I am told there are such beings as literary agents. I’ve even seen their footprints and heard their apparent calls in the great wilds of the internet. But man, they are wary creatures and so far I have no firm physical evidence of their existence. Much like Sasquatch, all the sightings come from other folks, and even though I believe many of those folks are generally reliable witnesses, there is always the chance of a misidentification. Perhaps it was a wandering minstrel. Or a politician.
Let me tell you about my own hunt for the legendary agent. It began in 1994. I was in a writing group with a fellow who had one. He recommended me and one of my friends, who was also in the group, to his “connection.” We both sent query letters at the same time concerning our newly finished manuscripts. Both of us had PhDs, and both of us had published before, although I had many more short story sales under my belt than my friend. After 3 weeks my friend got a personal phone call from the agent asking to see his whole manuscript. After 3 months I got a form rejection saying, thanks for your manuscript but it’s not right for us. Uhm, I only sent a query there. Did you even read the letter?
I then sent a query and sample to a local New Orleans agent who I’d met at a book signing for one of her authors. She was quite gracious in saying “no,” and that she didn’t represent Science Fiction, although this was for Cold in the Light and the SF elements are pretty minor. I think it might have been the gore. Still, it was refreshing to find someone who’d actually read the thing and I was gratified at my progress.
Then I got a call from an agent who was interested in my work. I was quite enthusiastic, until I found from a quick internet search that the fellow was being sued by several of his clients for stealing their money and was generally considered scum by many writers. I turned him down, although in truth it was kind of hard to do.

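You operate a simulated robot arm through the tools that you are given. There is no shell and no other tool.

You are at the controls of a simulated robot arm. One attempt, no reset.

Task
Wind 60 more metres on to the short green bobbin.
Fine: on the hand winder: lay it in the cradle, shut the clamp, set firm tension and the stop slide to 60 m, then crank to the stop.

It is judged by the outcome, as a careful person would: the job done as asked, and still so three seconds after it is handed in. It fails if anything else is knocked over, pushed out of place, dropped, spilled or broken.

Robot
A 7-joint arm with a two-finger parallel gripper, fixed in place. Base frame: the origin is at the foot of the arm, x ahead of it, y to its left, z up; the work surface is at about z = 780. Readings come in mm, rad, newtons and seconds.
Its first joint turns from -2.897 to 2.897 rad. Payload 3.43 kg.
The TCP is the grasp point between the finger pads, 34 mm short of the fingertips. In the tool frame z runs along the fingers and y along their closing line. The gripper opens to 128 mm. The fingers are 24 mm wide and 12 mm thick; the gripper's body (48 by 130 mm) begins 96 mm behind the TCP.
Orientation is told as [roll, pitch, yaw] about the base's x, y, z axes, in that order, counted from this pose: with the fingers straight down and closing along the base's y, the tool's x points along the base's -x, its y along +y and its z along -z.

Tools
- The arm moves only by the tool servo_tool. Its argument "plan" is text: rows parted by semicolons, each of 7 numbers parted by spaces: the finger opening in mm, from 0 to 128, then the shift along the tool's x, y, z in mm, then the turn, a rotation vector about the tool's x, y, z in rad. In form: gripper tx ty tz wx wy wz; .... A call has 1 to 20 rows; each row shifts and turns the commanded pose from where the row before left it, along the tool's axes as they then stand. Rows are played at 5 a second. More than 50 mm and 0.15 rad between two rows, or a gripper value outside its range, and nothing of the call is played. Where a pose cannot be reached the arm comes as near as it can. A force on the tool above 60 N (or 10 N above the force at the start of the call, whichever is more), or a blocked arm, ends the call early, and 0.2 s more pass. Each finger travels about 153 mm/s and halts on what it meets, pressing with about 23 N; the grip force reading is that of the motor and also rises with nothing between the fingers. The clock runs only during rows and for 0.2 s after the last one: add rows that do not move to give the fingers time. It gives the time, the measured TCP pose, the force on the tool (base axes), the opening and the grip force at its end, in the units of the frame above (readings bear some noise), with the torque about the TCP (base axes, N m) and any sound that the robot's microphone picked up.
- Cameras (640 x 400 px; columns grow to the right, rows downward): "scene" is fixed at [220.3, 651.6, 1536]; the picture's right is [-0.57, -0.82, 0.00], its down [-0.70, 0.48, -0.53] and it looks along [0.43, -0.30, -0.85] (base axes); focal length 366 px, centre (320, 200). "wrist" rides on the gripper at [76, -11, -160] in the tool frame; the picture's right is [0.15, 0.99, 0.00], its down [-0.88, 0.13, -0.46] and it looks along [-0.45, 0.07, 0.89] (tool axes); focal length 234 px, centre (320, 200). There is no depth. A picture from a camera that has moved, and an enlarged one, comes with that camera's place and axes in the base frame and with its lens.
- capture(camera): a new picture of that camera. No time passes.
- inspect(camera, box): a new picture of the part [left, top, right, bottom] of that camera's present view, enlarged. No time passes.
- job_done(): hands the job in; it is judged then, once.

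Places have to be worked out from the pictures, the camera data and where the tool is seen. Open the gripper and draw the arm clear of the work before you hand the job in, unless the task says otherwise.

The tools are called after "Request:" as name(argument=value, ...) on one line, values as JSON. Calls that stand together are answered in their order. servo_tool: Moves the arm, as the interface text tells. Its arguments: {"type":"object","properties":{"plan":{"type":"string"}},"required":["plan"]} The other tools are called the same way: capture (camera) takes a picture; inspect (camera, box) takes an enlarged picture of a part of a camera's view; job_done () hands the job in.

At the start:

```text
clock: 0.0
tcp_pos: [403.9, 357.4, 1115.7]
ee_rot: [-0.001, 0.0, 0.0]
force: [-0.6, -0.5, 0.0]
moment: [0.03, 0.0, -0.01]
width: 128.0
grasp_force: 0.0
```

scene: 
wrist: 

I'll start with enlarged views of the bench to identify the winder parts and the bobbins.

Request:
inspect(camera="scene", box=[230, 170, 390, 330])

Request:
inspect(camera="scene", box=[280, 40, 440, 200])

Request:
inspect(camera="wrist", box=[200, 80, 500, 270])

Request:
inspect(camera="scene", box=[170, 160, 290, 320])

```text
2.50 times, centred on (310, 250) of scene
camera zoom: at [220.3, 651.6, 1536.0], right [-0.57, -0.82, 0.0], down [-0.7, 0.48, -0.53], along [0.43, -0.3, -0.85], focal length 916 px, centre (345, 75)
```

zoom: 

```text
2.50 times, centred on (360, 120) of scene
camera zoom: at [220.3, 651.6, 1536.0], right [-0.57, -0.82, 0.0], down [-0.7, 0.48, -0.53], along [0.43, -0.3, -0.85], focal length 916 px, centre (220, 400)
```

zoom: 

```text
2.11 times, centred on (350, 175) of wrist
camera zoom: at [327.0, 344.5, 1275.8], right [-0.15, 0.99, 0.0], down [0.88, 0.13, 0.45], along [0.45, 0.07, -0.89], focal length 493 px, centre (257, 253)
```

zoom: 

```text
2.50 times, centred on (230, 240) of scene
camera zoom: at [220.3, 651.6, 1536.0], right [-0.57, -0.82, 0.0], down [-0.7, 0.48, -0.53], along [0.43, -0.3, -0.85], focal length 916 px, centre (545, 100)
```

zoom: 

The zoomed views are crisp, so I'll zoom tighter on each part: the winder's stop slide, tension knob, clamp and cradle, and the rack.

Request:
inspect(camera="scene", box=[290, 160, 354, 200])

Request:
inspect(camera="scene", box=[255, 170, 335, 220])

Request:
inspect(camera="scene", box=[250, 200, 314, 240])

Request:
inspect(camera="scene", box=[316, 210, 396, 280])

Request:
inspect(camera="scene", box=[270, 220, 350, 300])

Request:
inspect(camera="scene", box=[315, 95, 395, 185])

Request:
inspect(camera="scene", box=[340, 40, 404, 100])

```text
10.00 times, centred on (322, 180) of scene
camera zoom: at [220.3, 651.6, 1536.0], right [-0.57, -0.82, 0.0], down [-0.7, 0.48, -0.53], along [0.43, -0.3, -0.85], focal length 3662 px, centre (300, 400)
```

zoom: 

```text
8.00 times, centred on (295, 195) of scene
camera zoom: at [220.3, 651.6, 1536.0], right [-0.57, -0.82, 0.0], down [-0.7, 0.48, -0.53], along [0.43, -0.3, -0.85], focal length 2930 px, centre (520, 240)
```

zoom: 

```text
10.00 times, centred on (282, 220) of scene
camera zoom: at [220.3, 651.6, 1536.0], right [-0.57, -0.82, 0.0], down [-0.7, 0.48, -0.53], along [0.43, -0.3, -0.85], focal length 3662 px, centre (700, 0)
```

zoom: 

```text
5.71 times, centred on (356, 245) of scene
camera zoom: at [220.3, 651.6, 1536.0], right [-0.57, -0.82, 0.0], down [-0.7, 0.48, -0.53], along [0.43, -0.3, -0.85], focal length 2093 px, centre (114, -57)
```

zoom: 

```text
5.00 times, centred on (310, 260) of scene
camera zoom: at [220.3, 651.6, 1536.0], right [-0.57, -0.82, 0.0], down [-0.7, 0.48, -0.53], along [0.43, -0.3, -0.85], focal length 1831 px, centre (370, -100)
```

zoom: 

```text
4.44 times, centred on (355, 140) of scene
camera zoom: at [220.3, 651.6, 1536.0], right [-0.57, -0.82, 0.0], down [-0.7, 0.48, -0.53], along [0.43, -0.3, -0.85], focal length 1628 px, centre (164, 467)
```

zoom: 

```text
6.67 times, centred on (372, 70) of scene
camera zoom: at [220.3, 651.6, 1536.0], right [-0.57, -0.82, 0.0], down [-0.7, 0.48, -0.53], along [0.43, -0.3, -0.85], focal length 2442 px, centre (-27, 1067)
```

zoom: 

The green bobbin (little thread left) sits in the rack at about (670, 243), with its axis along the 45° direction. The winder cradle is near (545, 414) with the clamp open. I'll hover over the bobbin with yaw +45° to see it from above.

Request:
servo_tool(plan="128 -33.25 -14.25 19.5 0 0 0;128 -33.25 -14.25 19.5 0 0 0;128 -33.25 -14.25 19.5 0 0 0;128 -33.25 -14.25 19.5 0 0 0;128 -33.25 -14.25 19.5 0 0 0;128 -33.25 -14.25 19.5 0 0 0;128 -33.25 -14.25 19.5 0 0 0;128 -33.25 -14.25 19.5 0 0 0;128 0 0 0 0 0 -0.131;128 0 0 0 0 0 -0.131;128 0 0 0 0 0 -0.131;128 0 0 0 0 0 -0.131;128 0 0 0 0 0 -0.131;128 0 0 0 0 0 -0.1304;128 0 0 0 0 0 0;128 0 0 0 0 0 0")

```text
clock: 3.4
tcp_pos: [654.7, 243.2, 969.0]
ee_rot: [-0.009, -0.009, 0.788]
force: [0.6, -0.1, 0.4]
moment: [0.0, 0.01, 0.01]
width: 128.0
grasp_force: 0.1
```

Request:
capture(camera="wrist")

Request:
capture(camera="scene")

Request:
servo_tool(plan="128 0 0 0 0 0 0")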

Well, remember my friend from the writing group who got the personal call from an agent? That agent ended up not signing him, but my friend soon got another agent to represent his work. And now, he recommends me to this agent. Eagerly, I send off my query. Months pass. I email. Nothing. I email again. Nothing. Finally, I hear through my friend that the agent has decided to get out of representing fiction. Perhaps a gentle line in my direction would have been appreciated. I never heard a thing.
Over a year passed before I tried again to acquire an agent. And I got one. She seemed enthusiastic about my work. I went around with a smile on my face for a couple of months. Then came the morning I opened my email and found a note from her saying that, because of health reasons, she was retiring from the literary biz. Turns out, she’d never sent my manuscript out to anyone. Or, was she only another of those UFO sightings that turn out to be weather ballons?
I immediately began querying other agents, or at least those who "claimed" to be agents. One wrote me concerning a partial of Cold in the Light and she also seemed very enthusiastic. I sent her the whole manuscript at her request, and at least she read it and paid attention. But in the end she decided it had too much horror in it for her. Alas, she had obviously never experienced the horror of searching for an agent or she would have thought “CITL” was pretty tame by comparison.
After that, I gave up on agents and started submitting “CITL” to small publishers myself and sold it to The Invisible College Press. Several years later, when I was starting work on a new thriller, another friend from a writing group recommended me to her agent. I got a personal phone call from that agent and we seemed to hit it off pretty well. I thought. I sent her a copy of “CITL,” a copy of an anthology that had a story in it by me that had won an award, and information on the other thriller project, as well as stuff about the first two Taleran books, which by that time had been published as magazine serials. I also included some ideas that I had concerning nonfiction, primarily because I wanted the agent to know that I’d made quite a bit of money over the years from NF. I’d heard that agents like writers who might make them some money.
That was over three years ago now and I still haven’t heard another peep. Well, as all Bigfoot hunters know, you set up your recording devices in the forest and you listen and listen, and once in a while you hear a "cry" you can't clearly identify. But then everything is silence and you wonder, was it really Bigfoot? Or maybe just a mocking bird?
So there you have it. Literary agent? Reality or myth? Perhaps what I heard on the phone those times was only a ghost. Or a mimic. Perhaps the footprints I think I’ve seen are really cardboard cutouts constructed by some clever and creative writer.
To heck with those shows where they try to find Hogzilla or Nessie. Why don’t they track down something really elusive, like the literary agent? I’ll believe in them when the evidence is right in front of me. Until then, they remain a fascinating possibility, but I’m not quite ready to buy their existence. I certainly wouldn't bet on it.